» **Exercise brief**
Each line that holds the word "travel" is to be identified and copied.

▼

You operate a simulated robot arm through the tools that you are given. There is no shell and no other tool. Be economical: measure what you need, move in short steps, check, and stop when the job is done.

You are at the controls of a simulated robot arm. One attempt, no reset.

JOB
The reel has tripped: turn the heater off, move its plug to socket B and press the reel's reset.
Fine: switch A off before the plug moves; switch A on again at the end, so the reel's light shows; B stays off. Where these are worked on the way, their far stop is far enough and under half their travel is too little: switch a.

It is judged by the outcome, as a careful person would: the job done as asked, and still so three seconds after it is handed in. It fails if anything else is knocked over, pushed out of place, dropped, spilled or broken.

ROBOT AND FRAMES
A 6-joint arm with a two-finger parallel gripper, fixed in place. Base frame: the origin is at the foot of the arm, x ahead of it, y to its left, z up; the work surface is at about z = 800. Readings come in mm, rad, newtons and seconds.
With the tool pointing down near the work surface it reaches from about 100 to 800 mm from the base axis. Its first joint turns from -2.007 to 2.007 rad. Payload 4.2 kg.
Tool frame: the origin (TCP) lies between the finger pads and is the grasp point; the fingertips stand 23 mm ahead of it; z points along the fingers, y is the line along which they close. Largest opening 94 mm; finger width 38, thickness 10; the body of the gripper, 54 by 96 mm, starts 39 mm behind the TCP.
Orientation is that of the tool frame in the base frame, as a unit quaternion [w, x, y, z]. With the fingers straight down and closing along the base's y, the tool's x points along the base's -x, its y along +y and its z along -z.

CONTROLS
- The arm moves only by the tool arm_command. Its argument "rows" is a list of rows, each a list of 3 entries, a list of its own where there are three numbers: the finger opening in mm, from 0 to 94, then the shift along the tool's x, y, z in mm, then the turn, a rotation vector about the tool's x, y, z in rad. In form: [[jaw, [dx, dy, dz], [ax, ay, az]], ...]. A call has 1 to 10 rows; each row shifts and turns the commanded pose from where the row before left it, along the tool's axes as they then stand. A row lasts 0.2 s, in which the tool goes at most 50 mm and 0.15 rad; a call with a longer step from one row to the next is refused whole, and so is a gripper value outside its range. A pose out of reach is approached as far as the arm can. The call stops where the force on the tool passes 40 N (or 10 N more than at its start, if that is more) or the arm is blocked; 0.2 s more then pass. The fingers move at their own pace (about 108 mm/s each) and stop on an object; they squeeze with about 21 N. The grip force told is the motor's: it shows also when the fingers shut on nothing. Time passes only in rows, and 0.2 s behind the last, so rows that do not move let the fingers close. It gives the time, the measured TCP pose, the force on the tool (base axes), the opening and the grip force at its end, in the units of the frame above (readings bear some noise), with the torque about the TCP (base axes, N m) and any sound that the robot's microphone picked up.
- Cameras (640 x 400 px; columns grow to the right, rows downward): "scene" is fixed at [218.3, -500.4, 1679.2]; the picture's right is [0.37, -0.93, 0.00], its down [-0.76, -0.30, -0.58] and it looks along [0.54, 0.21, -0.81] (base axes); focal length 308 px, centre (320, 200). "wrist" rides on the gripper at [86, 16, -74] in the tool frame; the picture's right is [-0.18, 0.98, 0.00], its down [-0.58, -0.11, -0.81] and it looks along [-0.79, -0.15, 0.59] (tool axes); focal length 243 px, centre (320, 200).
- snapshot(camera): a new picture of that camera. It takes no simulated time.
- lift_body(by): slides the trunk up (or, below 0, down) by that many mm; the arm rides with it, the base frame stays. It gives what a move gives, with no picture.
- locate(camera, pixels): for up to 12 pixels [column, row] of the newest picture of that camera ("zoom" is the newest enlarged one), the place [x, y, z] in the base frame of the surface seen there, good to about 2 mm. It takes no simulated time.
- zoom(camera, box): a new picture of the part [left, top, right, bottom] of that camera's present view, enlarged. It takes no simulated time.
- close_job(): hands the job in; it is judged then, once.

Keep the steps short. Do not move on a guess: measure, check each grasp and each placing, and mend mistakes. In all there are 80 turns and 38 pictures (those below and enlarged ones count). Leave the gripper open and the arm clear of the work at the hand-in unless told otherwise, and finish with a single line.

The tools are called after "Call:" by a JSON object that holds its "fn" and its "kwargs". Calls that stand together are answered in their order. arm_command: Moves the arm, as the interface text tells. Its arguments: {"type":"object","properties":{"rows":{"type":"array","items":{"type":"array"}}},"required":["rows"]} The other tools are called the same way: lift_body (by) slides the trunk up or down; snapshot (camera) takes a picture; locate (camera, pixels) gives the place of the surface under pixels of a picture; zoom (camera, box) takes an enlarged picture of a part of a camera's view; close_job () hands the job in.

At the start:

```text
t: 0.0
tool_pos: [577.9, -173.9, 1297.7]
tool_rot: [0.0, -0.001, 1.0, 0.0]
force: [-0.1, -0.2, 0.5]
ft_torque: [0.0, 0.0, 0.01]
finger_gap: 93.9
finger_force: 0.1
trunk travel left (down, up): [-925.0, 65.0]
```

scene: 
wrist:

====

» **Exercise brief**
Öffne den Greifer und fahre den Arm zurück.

▲

» **Completed exercise**
Fine: switch A off before the plug moves; switch A on again at the end, so the reel's light shows; B stays off. Where these are worked on the way, their far stop is far enough and under half their travel is too little: switch a.
trunk travel left (down, up): [-925.0, 65.0]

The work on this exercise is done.